There are many dating apps with more users, of course. But Nanaya has depth. Its questionnaire, particularly in the premium version, is truly extensive, with questions about your larger community, professional and social associations, behaviors, and preferences. Sometimes these questions seem strange or irrelevant: Do you have a pet reptile? How many subway stops do you take to get to work?

The questionnaire is the key to Nanaya, both to its effectiveness and to the insights into relationships it can provide. “Because you know the communities, you can try to assess the probability of finding someone you’re compatible with in those communities,” Amini says. “Once you have that probability, you plop it into a different equation, and you can figure out what are the odds and time of finding someone compatible given all of your social interactions for all of the communities you’re a part of.” The value is probabilistic, expressed as the time in which it is most likely for you to find love—a useful number to know about yourself, if somewhat frightening to face.

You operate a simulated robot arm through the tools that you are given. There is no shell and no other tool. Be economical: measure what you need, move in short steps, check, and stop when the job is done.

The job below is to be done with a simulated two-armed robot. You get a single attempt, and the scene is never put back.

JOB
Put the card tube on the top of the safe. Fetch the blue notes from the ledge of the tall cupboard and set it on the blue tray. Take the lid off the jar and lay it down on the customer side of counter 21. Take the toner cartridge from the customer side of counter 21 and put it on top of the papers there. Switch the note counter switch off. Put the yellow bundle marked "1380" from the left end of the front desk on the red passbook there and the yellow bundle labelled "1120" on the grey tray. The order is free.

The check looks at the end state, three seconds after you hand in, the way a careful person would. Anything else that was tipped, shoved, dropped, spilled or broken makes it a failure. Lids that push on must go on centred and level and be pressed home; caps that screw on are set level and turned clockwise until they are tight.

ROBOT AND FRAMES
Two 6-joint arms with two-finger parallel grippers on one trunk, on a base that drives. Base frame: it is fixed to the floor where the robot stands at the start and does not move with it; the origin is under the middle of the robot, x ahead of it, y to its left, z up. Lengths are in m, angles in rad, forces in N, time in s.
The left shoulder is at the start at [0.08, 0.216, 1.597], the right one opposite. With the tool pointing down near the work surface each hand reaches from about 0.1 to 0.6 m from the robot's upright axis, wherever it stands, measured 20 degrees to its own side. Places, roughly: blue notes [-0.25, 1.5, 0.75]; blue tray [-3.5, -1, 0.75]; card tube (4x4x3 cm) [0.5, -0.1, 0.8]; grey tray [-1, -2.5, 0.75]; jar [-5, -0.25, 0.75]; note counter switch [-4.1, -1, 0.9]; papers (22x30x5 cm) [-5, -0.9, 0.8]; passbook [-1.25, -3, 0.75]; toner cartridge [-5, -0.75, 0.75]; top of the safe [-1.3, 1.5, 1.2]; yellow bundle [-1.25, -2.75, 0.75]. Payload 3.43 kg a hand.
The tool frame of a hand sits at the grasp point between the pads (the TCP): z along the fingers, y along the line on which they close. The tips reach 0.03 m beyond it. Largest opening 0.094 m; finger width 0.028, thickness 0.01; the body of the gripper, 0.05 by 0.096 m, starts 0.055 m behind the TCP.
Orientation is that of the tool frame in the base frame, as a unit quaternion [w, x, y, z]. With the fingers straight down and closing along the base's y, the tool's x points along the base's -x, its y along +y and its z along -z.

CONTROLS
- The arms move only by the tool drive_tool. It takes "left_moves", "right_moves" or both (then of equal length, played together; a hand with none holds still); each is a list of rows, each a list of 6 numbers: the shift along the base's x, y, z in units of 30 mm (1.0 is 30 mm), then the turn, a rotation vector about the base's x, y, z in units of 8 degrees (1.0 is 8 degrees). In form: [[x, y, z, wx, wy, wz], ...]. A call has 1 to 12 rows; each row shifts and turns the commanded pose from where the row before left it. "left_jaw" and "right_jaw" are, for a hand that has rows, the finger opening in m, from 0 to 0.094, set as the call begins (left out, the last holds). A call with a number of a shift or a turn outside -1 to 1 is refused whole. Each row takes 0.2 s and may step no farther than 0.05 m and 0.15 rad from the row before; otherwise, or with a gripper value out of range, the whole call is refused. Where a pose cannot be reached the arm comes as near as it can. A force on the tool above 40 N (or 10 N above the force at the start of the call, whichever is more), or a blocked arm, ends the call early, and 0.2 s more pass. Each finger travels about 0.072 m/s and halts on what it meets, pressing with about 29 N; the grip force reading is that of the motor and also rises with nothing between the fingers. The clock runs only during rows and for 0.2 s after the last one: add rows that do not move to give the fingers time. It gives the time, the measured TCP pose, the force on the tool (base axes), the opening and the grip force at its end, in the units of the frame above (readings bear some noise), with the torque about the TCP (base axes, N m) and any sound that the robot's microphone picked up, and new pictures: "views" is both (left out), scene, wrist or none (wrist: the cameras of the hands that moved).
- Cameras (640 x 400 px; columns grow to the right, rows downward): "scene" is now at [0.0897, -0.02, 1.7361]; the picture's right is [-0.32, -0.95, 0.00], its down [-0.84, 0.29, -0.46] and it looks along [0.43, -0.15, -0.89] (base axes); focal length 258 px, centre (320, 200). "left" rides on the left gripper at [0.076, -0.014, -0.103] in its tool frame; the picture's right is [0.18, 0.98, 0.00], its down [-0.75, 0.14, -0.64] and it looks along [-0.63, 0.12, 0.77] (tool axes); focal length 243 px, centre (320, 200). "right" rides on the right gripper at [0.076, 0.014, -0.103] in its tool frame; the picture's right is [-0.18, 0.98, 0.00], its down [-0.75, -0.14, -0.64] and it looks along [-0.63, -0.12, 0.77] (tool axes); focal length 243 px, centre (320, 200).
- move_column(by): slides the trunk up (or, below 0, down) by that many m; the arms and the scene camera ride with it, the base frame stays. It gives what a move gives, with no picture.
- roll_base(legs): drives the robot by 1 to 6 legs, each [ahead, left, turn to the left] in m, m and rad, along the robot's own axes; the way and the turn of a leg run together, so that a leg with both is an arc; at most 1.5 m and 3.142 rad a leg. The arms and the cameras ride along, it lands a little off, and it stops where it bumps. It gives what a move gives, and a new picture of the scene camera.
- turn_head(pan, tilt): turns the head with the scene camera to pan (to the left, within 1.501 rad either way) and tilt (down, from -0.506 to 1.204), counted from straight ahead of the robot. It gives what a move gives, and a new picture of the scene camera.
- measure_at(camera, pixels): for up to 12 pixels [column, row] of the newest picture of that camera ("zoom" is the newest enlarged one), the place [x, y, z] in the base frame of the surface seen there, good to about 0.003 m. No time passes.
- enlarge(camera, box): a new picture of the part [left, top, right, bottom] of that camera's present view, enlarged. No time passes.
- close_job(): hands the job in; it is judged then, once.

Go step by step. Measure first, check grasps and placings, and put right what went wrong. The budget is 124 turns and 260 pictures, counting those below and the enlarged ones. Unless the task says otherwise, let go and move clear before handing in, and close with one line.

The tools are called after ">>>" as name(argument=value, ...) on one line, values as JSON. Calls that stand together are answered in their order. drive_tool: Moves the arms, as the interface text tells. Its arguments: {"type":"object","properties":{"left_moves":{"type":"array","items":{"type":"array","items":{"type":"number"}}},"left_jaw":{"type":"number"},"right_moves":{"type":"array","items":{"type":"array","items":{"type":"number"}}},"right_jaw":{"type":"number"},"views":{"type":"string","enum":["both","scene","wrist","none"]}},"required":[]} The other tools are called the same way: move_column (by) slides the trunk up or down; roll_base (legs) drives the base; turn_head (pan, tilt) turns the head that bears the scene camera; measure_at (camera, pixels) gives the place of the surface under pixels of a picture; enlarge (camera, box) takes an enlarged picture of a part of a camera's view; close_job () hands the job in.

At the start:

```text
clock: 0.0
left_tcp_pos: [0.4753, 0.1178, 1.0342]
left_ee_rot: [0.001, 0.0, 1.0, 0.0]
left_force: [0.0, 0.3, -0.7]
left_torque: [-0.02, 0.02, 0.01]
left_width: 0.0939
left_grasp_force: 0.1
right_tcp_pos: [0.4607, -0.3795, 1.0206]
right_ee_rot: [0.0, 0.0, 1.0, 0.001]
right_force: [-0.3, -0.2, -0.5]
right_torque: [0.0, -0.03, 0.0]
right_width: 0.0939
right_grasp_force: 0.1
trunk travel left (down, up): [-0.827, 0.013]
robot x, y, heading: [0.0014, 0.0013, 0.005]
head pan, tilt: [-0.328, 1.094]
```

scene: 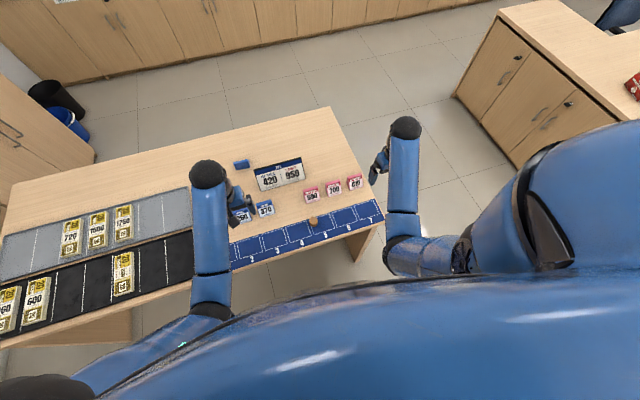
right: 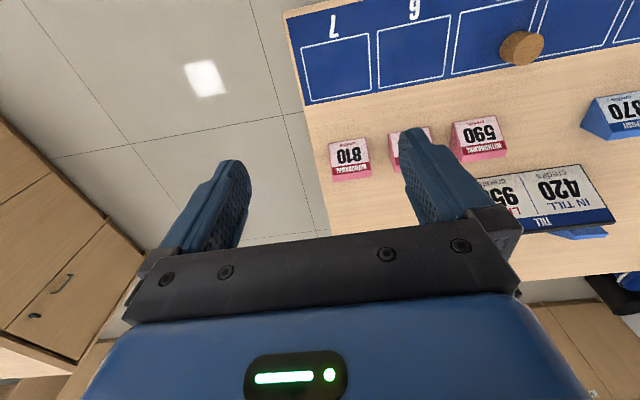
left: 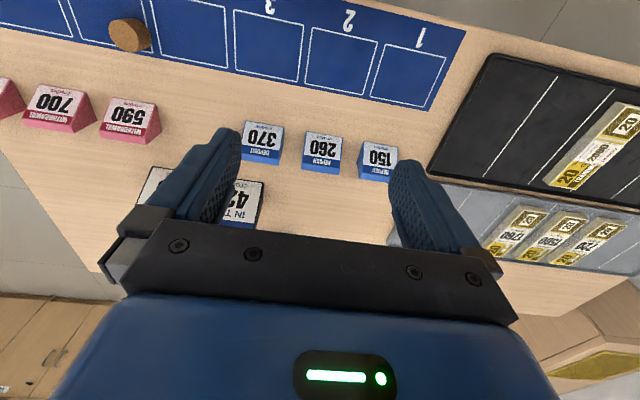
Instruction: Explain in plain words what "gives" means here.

Knowing that number—the utility value of your relationships—may never be more valuable than it is right now. The app is an aid to finding love, but it is equally an aid to evaluating a relationship you happen to be in. Your use-value in a relationship applies both at times when you’re single and at times when you’re with someone. Covid-19 is a relationship catalyst; it breaks couples, and it makes couples. In Wuhan, and in Lombardy, the divorce rate has been spiking the moment the disease ebbs. Some married couples, forced into intimacy without relief, have discovered that they don’t particularly like one other. And single people, after a long period without touch and the solitary contemplation of mortality, are flocking to relationships, however they can.